7.7 Detecting Surface Water in Groundwater
Grimmeisen and others (2017) conducted a multi-tracer study, using chemical parameters (especially Cl– and NO3–) and the stable isotopes of H, N and O, in and around the city of As-Salt in Jordan (Figure 41). The stable water isotopes alone provided good evidence for leakage from various possible “surface water” sources, in this case human sources such as water mains and sewers. The distinctive isotope composition of these urban water sources is due to the city’s water supply being the King Abdullah Canal, fed largely from highly evaporated surface water in Lake Tiberias and the Yarmouk River, with only a portion from the Mukheiba wells. Mixing with local groundwater is apparent in some of the boreholes that were monitored, with a seasonal fluctuation in locations where leakage from urban water sources affects some of the local groundwater more in the dry summer (May to November) and less in the wetter winter.
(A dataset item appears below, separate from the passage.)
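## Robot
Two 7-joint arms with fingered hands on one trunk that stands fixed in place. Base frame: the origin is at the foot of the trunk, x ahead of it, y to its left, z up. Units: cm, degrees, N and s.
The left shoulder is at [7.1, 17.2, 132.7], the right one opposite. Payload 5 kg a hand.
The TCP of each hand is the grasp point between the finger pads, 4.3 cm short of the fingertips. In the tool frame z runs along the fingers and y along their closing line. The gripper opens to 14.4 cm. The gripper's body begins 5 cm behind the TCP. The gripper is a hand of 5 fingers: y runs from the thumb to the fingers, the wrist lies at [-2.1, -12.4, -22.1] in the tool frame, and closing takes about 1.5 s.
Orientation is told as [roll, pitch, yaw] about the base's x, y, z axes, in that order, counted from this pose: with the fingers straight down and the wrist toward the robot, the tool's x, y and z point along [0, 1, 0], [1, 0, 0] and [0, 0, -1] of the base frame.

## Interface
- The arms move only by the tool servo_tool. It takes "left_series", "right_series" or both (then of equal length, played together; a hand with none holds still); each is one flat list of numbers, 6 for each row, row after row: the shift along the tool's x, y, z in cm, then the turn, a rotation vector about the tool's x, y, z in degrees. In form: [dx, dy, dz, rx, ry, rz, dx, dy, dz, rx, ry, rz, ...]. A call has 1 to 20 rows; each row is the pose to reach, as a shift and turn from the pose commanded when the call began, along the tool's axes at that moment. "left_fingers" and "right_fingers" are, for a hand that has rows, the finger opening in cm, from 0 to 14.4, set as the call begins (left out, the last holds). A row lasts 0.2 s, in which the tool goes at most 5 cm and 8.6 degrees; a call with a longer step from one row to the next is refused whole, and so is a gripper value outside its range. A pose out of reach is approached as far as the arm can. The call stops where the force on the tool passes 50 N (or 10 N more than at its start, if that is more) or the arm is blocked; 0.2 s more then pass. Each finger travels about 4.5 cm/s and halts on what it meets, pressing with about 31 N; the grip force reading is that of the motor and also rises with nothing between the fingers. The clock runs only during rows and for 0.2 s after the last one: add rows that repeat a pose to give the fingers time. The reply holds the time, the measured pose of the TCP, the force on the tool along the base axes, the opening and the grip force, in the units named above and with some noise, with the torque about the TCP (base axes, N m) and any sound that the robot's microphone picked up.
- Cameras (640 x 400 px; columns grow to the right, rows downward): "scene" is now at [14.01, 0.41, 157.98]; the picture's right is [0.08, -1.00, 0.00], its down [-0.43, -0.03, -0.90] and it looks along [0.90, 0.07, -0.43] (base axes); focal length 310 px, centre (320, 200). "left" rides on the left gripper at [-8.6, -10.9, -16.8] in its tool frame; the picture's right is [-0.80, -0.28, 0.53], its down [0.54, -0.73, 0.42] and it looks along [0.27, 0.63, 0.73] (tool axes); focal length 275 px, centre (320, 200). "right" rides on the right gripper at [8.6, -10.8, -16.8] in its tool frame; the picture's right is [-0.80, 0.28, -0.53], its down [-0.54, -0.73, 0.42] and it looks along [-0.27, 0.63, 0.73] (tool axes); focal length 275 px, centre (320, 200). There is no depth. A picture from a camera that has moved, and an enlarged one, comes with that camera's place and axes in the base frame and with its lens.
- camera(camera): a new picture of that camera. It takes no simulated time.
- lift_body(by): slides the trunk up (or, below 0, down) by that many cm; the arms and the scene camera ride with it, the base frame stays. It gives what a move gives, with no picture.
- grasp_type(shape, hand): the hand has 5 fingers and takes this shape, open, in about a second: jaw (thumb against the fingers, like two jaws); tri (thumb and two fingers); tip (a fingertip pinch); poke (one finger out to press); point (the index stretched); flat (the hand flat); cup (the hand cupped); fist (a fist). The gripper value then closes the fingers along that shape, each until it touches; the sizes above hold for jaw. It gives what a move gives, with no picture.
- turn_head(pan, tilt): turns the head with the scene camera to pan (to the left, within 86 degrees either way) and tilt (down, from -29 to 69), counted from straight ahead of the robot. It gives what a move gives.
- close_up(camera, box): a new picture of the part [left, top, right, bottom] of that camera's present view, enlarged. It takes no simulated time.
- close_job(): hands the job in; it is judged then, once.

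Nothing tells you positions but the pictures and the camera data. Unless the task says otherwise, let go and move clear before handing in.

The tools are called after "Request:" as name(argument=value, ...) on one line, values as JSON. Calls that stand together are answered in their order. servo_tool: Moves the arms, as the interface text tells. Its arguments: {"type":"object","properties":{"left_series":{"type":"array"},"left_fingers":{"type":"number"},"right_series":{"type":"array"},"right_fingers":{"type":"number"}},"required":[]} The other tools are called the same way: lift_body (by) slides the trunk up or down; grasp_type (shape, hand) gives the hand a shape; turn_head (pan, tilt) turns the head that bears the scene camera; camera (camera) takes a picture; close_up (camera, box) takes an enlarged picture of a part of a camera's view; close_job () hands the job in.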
The mixing line allows estimation of the proportion of leakage water comprising local groundwater, which the authors calculated as up to 70 percent.
Figure 41 – Isotope composition of various groundwater sources (GW1-5) and the urban water (clean water and waste water) over several seasons at As-Salt, Jordan. The changes in groundwater from unmixed/fresh (GW1-2) to the most mixed/polluted (GW3 & GW5 in May-Nov) is revealed by the change in stable isotope composition, which can be used to estimate leakage (after Grimmeisen et al., 2017).
Sunguro and others (2000) undertook a study of groundwater in the dolomites of the Mcheka Formation of the Palaeoproterozoic Lomagundi Belt in northern Zimbabwe, known informally as the Lomagundi dolomites. Spring water had relatively negative values, compared to precipitation, indicating recharge during heavy precipitation events (as discussed in Section 7.3 “Selective Recharge”), whereas boreholes, particularly those in areas of active irrigation, tended to have water with more positive values, suggestive of evaporative isotope enrichment and therefore irrigation return flows to the aquifer. This further highlights the vulnerability of the aquifer to pollution by agricultural waters.